I’ve been reading a book by Richard Dawkins, The God Delusion. I have half a chapter left, and I’ll probably write a full review at some time. I’ve been itching to deal with one thing I’ve noticed in the book since about chapter three, especially since my father-in-law crossed the river. So I’ll deal with it a little bit right now.

Dawkins talks about the popular idea of NOMA (non-overlapping magisteria). That is, the idea that science cannot comment on things related to religion (and, presumably, that religion cannot comment on things of science). Dawkins denies NOMA, and I think I do, too. Dawkins finds no reason why our scientific knowledge cannot give us a clue to whether there is a God or not and (if he exists) what he is up to. Makes sense to me. But then he takes a fatal turn in his logic.

One of his main arguments is about regress. Where did a God complicated and powerful and personable enough to create such a vast and complex universe come from? Christians give the almost cop-out answer that God was always there and they generally leave it at that. That sort of answer does not satisfy Dawkins. Nor, I suppose, does it satisfy me. It’s a true answer, I think, but it’s missing something.

When we talk about God, especially in regards to his existence, we usually miss the most important concept. If any kind of God exists, he is necessarily transcendent. When we talk about God without keeping utter transcendence in mind we will always make mistakes. God is not a He or a She. He is transcendent. He is not a person as we know people, but he is more like a person than anything we know. We can only imperfectly compare him to things we have come in contact with.

Trying to talk about God is usually like a couple amoebae talking about the scientists that are growing them. The scientists are completely transcendent to the amoebae and there is no way the amoebae can even conceive of the scientists in any real ways (unless the scientists somehow gave them that ability, but that’s another blog).

So when we talk about the God Hypothesis we will be talking utter nonsense unless we acknowledge transcendence. Which is why Dawkins, arguing from a purely biological standpoint, cannot understand why regress cannot end with God.

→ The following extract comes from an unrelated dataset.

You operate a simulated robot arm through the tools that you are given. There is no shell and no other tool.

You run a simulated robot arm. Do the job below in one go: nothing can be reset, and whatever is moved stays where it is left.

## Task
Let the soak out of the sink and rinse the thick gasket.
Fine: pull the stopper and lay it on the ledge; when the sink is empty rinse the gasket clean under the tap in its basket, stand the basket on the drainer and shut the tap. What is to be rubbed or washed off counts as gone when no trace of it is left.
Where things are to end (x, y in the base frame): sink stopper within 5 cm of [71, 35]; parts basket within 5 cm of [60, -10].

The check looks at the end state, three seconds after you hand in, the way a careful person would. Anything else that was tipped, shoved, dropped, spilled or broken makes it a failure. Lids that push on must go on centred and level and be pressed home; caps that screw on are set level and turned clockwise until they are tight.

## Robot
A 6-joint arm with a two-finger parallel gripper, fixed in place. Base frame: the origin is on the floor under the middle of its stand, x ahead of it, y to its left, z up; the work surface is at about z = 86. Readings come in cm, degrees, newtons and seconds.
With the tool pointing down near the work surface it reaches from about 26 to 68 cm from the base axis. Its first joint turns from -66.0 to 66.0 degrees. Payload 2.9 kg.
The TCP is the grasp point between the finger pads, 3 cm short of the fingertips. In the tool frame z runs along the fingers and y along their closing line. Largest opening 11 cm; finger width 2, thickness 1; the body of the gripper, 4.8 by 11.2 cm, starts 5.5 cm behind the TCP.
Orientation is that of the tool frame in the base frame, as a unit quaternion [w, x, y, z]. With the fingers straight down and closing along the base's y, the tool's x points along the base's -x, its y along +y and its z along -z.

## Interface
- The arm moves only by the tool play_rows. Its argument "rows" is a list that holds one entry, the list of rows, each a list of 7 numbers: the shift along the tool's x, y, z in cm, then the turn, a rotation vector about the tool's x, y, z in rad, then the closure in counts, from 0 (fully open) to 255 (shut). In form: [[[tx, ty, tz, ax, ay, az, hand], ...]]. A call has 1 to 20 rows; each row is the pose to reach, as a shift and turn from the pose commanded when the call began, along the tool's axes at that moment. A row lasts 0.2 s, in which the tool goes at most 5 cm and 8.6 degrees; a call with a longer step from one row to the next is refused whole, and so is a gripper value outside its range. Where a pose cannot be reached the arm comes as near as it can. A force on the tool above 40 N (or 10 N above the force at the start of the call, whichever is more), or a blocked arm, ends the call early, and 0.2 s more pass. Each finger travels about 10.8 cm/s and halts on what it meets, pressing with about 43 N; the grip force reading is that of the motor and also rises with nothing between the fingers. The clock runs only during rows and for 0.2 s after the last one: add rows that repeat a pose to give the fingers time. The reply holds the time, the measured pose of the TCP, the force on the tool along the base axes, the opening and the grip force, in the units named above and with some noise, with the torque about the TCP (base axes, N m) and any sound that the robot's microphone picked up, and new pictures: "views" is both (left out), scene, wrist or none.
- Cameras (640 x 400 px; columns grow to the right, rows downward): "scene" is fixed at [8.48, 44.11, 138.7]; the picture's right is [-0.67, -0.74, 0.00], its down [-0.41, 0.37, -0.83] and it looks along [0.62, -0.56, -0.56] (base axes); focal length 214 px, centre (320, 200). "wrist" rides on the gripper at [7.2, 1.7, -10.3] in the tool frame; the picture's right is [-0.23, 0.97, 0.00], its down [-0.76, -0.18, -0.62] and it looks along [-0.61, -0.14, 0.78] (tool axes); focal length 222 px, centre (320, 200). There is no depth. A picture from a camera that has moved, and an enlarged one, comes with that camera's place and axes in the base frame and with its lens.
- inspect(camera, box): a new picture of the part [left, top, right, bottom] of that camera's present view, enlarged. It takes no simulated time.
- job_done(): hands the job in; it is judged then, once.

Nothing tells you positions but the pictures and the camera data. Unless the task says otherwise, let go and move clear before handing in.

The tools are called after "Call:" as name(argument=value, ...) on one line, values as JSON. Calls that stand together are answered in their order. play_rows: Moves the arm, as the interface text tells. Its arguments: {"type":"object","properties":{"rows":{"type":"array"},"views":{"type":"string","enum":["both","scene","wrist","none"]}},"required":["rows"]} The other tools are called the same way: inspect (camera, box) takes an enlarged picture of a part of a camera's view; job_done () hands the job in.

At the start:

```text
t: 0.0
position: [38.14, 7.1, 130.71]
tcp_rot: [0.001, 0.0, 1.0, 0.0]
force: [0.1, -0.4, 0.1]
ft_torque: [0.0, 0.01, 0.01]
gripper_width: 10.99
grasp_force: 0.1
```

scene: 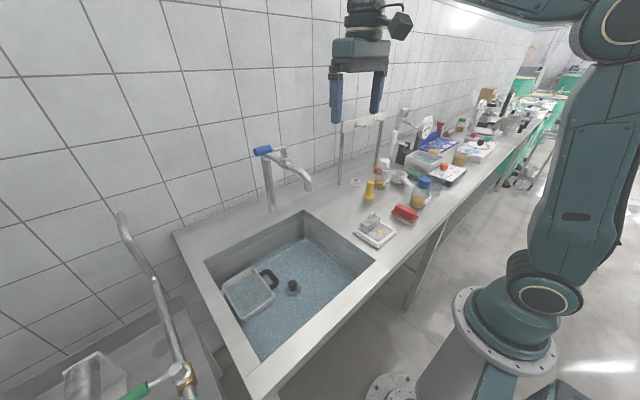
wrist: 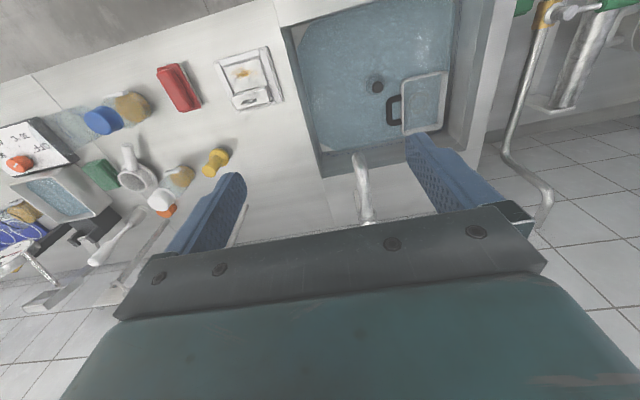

In his book he never argues metaphysically, but any discussion about God must needs be metaphysical. Not to say that science cannot tell us anything about God, but science, because of our own limitations, cannot ‘pin him down.’

This makes me think about my father-in-law. He is the amoeba who has now evolved into something higher. I am sitting here in my little petri dish, my tiny thoughts stabbing in the dark at something beyond me. He has been taken out of the dish and given a chair in the scientist’s house. I can hardly conceive God without falling into idolatry, but he can walk and talk with him now, metaphysically speaking.